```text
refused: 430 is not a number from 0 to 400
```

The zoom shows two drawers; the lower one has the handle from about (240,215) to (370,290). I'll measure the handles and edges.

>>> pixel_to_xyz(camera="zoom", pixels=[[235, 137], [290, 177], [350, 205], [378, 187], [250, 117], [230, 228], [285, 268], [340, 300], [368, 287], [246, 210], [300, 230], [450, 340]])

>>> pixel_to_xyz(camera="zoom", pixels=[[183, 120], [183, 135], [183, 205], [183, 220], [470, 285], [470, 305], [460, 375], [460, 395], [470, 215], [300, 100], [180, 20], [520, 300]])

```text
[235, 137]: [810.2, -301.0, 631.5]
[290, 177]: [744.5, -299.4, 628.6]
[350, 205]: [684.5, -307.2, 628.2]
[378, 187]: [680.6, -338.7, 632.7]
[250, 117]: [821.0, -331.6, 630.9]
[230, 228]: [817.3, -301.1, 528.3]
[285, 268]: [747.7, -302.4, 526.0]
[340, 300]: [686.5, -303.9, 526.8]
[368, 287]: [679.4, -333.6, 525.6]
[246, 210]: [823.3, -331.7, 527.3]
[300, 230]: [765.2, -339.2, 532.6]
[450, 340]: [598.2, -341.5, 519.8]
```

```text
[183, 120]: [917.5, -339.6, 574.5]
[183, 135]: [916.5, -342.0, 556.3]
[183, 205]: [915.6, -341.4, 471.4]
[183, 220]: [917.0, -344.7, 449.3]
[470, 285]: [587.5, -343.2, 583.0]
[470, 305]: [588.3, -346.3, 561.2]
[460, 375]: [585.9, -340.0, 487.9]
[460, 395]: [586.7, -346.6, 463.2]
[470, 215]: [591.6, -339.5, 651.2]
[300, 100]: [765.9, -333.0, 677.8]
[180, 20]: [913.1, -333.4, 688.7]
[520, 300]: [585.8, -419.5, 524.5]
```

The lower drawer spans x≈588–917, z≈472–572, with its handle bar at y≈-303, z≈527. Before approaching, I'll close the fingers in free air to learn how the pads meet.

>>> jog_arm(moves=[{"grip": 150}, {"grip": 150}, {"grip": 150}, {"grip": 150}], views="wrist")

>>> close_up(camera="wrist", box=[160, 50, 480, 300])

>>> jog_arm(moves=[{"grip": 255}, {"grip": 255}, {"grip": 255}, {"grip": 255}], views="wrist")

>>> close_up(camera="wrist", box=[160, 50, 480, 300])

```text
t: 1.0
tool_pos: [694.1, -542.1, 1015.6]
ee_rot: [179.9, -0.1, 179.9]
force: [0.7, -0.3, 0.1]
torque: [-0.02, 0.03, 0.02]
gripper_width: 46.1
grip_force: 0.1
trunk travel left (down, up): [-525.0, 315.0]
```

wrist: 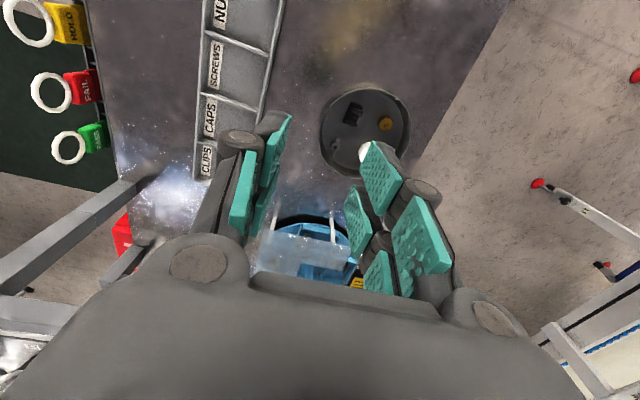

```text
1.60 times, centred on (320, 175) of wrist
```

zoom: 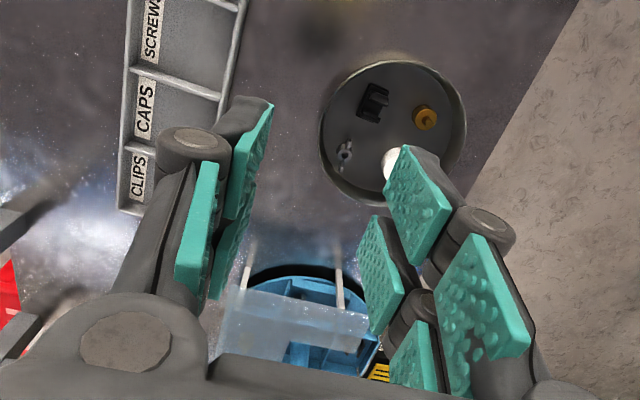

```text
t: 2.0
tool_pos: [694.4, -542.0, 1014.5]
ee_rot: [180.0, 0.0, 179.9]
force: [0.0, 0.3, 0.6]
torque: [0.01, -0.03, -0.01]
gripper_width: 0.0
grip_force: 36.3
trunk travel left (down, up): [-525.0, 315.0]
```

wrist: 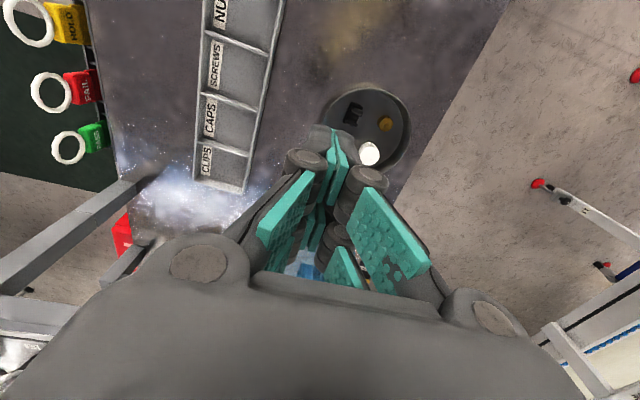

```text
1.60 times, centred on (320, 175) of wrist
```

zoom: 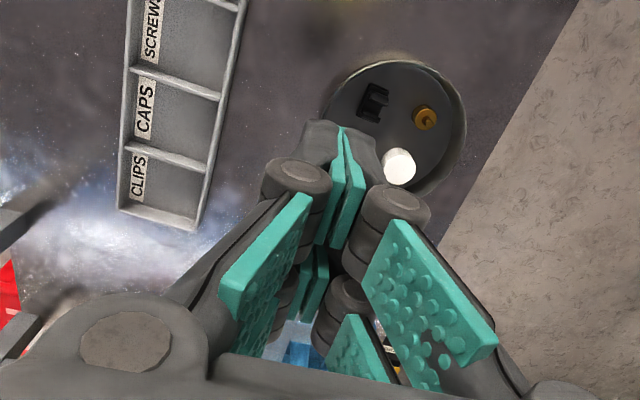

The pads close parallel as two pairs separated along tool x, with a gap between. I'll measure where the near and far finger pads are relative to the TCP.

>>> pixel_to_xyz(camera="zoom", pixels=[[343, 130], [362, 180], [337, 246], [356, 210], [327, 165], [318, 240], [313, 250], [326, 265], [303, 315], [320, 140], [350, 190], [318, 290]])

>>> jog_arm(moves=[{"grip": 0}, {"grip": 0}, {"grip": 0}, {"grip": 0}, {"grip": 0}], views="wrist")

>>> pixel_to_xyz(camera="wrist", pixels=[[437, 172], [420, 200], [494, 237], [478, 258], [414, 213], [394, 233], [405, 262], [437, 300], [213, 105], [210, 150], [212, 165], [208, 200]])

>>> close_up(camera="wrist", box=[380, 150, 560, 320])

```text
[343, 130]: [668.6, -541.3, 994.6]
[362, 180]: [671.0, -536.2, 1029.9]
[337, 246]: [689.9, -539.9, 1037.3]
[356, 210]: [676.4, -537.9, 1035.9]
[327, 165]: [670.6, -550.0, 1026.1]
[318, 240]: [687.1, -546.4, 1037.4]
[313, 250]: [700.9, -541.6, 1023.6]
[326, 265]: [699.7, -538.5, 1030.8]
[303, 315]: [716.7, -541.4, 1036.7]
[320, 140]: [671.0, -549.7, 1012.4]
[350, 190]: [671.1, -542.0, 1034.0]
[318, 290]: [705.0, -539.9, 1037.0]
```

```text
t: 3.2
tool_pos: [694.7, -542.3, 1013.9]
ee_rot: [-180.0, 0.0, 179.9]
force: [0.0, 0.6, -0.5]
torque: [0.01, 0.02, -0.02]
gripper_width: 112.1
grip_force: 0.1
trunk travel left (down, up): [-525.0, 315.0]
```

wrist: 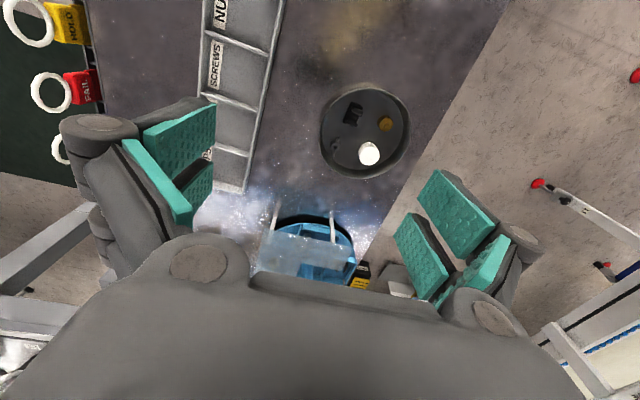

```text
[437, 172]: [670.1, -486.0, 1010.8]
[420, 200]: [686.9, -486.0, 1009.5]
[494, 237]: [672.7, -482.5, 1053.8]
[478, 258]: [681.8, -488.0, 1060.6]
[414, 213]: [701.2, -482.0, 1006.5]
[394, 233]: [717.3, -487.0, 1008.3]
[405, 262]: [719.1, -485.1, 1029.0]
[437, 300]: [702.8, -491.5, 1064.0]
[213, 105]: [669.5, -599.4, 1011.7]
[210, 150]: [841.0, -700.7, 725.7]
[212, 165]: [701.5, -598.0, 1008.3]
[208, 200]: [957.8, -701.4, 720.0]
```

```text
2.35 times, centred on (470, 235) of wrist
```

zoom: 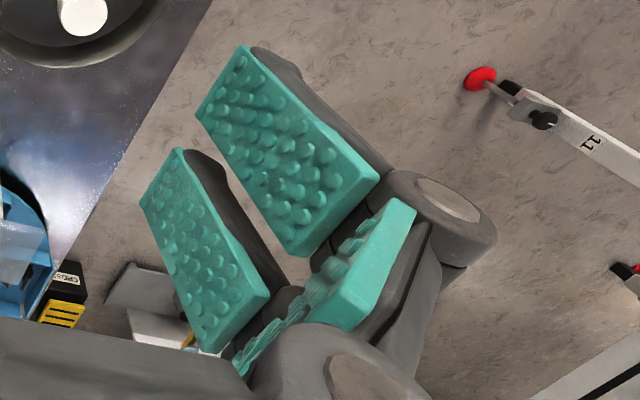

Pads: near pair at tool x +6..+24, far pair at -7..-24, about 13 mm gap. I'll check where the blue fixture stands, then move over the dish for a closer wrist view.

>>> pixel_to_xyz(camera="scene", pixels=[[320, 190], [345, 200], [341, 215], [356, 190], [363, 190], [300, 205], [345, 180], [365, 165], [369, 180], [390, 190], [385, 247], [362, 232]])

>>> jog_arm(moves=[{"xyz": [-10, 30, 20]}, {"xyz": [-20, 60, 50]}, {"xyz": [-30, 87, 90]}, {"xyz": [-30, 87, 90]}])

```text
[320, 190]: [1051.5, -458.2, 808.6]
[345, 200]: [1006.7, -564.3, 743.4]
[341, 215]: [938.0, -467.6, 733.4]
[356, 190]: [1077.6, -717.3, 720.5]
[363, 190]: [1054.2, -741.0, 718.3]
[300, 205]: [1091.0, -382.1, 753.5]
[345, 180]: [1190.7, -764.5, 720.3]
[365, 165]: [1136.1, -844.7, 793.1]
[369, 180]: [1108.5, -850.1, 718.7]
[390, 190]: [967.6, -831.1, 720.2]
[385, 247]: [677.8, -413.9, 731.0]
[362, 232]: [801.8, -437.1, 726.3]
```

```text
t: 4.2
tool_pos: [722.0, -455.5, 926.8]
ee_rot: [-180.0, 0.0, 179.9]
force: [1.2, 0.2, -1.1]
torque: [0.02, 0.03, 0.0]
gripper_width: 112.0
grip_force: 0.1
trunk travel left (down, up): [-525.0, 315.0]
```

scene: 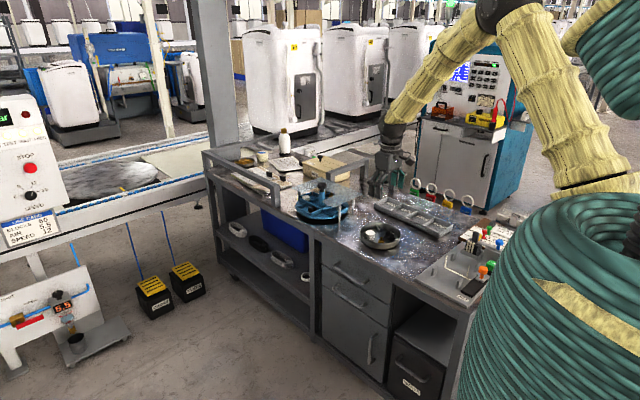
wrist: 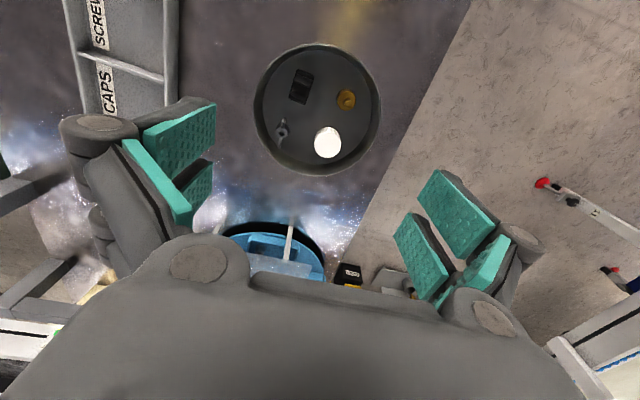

══════════════════════════════

BRIEF:
Take the listing and print it again exactly, but without any pictures.

SOLUTION:
```text
refused: 430 is not a number from 0 to 400
```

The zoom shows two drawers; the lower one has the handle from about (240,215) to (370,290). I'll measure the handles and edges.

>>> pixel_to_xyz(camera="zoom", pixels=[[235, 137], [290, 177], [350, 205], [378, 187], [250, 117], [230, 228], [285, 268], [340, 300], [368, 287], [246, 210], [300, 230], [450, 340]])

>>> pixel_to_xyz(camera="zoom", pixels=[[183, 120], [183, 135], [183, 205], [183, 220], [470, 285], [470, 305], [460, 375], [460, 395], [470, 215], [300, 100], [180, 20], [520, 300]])

```text
[235, 137]: [810.2, -301.0, 631.5]
[290, 177]: [744.5, -299.4, 628.6]
[350, 205]: [684.5, -307.2, 628.2]
[378, 187]: [680.6, -338.7, 632.7]
[250, 117]: [821.0, -331.6, 630.9]
[230, 228]: [817.3, -301.1, 528.3]
[285, 268]: [747.7, -302.4, 526.0]
[340, 300]: [686.5, -303.9, 526.8]
[368, 287]: [679.4, -333.6, 525.6]
[246, 210]: [823.3, -331.7, 527.3]
[300, 230]: [765.2, -339.2, 532.6]
[450, 340]: [598.2, -341.5, 519.8]
```

```text
[183, 120]: [917.5, -339.6, 574.5]
[183, 135]: [916.5, -342.0, 556.3]
[183, 205]: [915.6, -341.4, 471.4]
[183, 220]: [917.0, -344.7, 449.3]
[470, 285]: [587.5, -343.2, 583.0]
[470, 305]: [588.3, -346.3, 561.2]
[460, 375]: [585.9, -340.0, 487.9]
[460, 395]: [586.7, -346.6, 463.2]
[470, 215]: [591.6, -339.5, 651.2]
[300, 100]: [765.9, -333.0, 677.8]
[180, 20]: [913.1, -333.4, 688.7]
[520, 300]: [585.8, -419.5, 524.5]
```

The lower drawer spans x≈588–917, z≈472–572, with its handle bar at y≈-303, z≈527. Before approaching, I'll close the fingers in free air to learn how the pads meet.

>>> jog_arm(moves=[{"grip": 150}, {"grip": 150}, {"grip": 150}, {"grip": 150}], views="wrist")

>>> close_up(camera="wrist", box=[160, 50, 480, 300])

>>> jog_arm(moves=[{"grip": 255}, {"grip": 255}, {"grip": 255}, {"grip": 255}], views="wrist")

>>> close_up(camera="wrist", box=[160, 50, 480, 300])

```text
t: 1.0
tool_pos: [694.1, -542.1, 1015.6]
ee_rot: [179.9, -0.1, 179.9]
force: [0.7, -0.3, 0.1]
torque: [-0.02, 0.03, 0.02]
gripper_width: 46.1
grip_force: 0.1
trunk travel left (down, up): [-525.0, 315.0]
```

wrist: 

```text
1.60 times, centred on (320, 175) of wrist
```

zoom: 

```text
t: 2.0
tool_pos: [694.4, -542.0, 1014.5]
ee_rot: [180.0, 0.0, 179.9]
force: [0.0, 0.3, 0.6]
torque: [0.01, -0.03, -0.01]
gripper_width: 0.0
grip_force: 36.3
trunk travel left (down, up): [-525.0, 315.0]
```

wrist: 

```text
1.60 times, centred on (320, 175) of wrist
```

zoom: 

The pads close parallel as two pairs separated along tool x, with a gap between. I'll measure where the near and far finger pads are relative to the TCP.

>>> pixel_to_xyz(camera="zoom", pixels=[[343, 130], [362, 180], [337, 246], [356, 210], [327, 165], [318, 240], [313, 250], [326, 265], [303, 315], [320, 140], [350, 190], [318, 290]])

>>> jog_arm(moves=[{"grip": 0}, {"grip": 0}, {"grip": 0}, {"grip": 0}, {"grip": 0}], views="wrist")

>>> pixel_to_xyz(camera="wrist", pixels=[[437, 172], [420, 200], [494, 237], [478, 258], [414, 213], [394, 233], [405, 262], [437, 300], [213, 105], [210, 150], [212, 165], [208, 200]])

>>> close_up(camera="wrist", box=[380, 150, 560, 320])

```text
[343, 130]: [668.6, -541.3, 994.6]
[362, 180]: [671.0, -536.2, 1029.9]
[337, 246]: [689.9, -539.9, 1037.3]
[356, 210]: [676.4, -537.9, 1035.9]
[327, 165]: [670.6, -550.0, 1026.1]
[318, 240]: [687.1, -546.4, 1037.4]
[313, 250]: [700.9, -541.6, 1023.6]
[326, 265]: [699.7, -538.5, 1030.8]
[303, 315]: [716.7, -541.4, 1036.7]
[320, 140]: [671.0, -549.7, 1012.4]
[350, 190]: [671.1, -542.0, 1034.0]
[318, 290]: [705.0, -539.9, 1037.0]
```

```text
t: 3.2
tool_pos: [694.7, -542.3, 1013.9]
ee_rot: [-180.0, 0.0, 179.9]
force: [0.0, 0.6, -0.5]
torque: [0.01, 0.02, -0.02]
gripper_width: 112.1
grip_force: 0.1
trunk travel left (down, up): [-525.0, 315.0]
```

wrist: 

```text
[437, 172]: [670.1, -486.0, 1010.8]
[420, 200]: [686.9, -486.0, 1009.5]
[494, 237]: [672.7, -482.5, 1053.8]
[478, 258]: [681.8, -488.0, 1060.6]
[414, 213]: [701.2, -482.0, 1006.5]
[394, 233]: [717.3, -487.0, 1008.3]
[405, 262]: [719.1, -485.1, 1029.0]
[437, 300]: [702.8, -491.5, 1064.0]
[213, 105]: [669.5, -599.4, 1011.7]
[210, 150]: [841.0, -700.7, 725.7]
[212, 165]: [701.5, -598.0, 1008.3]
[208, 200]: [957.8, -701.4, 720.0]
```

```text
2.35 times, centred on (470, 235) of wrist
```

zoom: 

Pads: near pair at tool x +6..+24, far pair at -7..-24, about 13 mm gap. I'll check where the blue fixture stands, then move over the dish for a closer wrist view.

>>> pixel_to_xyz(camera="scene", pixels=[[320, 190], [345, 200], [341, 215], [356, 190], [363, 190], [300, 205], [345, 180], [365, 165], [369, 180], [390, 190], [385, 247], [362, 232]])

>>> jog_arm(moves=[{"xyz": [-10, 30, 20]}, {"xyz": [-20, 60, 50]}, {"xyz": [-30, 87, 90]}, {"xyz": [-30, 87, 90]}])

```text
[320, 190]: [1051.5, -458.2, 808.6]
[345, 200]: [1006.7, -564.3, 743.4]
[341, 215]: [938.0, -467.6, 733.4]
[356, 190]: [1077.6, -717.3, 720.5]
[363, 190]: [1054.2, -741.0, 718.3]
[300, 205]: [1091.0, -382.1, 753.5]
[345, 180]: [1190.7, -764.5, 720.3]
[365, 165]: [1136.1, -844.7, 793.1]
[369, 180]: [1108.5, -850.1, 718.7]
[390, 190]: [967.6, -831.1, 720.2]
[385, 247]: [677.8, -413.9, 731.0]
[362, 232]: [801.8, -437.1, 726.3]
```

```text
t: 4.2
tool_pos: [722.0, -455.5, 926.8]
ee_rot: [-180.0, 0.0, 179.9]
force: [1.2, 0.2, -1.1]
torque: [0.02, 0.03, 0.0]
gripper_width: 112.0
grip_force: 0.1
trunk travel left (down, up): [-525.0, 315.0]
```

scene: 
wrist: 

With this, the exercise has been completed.